The other day, I came across a series of articles published by the World Wildlife Fund celebrating animals whose roles are instrumental to Earth’s self-regulating cycle of life. Bees, for one, have long teamed up with hundreds of thousands of different flowering plants to promote exceptionally biodiverse and thriving ecosystems, while bison’s grazing habits allow grasslands to flourish. It can surely seem exceptional, especially when compared with contemporary human lifestyles which are so removed from nature, that these species have such symbiosis with the world around them. Yet humans did not always live the way we do now; there was a time when our roles were not so different from other animals. In the face of our rapidly shifting planet, it is worth examining exactly what has changed from then to now.

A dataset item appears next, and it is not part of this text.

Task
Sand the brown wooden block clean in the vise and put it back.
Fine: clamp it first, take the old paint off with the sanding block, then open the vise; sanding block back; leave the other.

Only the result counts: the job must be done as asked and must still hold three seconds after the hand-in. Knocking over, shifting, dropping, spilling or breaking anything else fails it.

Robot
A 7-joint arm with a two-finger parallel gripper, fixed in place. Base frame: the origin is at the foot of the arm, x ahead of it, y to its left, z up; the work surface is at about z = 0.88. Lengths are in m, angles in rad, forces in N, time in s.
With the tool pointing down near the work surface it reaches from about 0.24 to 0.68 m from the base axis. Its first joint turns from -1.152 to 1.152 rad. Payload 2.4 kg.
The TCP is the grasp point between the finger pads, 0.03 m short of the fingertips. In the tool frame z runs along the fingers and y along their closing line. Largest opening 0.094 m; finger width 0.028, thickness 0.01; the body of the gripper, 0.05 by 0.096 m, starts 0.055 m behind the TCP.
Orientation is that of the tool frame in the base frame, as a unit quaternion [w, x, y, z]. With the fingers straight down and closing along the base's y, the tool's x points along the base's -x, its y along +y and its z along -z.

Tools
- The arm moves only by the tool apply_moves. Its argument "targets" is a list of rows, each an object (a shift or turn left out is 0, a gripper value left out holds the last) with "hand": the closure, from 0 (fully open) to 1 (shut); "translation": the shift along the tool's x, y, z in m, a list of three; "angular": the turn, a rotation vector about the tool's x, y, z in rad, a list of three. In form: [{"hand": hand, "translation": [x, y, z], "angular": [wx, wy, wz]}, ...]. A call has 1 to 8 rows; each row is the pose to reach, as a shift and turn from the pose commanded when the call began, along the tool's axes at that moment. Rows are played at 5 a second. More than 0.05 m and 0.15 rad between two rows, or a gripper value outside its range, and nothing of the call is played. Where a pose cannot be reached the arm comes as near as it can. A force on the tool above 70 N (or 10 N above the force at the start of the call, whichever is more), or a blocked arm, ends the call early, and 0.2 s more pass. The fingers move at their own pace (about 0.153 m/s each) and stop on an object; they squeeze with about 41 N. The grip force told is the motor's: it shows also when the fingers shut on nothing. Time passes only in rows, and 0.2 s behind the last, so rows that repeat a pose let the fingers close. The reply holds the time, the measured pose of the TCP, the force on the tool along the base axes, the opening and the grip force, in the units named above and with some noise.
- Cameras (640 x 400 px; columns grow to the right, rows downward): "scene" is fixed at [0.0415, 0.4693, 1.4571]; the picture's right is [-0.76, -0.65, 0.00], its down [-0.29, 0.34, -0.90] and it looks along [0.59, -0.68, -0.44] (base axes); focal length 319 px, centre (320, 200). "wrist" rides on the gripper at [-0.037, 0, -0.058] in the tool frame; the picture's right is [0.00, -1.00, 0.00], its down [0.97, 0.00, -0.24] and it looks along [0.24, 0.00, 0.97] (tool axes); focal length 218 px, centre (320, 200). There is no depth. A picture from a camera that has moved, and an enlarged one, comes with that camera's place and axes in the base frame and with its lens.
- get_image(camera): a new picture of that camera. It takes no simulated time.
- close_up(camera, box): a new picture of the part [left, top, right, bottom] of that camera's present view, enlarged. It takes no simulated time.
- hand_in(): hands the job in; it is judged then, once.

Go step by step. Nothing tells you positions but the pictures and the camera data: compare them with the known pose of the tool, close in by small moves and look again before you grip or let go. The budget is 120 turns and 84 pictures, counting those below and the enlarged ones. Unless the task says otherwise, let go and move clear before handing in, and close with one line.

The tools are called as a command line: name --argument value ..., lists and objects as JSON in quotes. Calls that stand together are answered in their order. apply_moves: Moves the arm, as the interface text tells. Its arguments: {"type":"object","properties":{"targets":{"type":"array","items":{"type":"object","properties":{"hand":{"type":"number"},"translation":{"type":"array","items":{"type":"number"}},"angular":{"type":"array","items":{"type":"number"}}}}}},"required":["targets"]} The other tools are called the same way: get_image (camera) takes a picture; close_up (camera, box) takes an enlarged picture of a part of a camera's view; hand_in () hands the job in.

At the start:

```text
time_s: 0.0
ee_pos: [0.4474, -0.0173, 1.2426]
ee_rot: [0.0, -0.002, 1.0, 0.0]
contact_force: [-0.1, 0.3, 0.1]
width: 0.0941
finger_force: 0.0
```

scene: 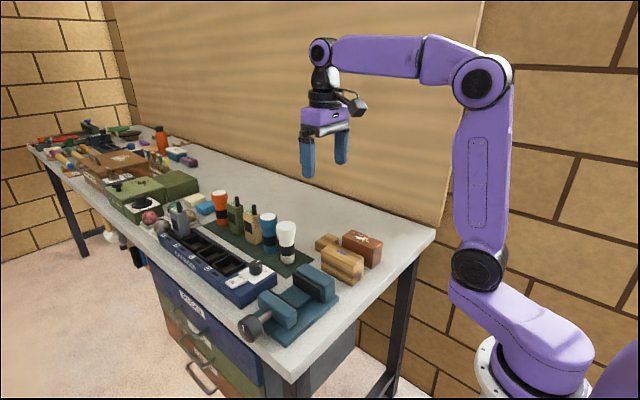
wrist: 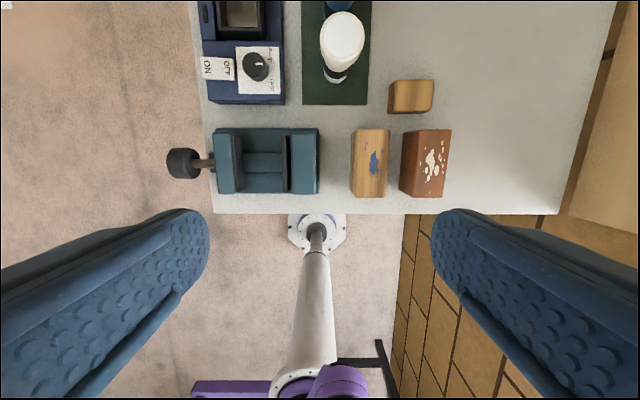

We should first acknowledge that it is no miracle that animals’ actions are so compatible with the world around them. It is very much because they obey the Earth’s system of nature which has developed incidental, yet ingenious, intricacies over the course of the past few billion years. Each species has come to settle in a role which complements the roles of their neighbors and the greater character of their ecosystem. We must also reflect that, contrarily, we as a human race have moved beyond our primitive role in favor of a rather developed lifestyle.
Now, of course, nothing in the nature of the system dictates that we must continue to fill that primitive role simply because we used to; in fact, this planet has only gotten where it is today because every role has been inherently ever-changing. No, it is not necessary that we accept lives of animalistic scavenging, nor was it wrong to build tools or light fires or forge shelters when our distant ancestors did so long ago. In other words, exercising our free will is not wrong. Yet we must also hold that, since humans previously fulfilled a peaceful role upon this Earth, we have no business choosing another if doing so would entail stealing the lives and livelihoods of others that inhabit this planet. We are free to attempt to change our station within the natural order of things (as we have so majorly), but when we do so, we carry the responsibility of forging an equally coexistent one, for our own good as much as anyone else’s.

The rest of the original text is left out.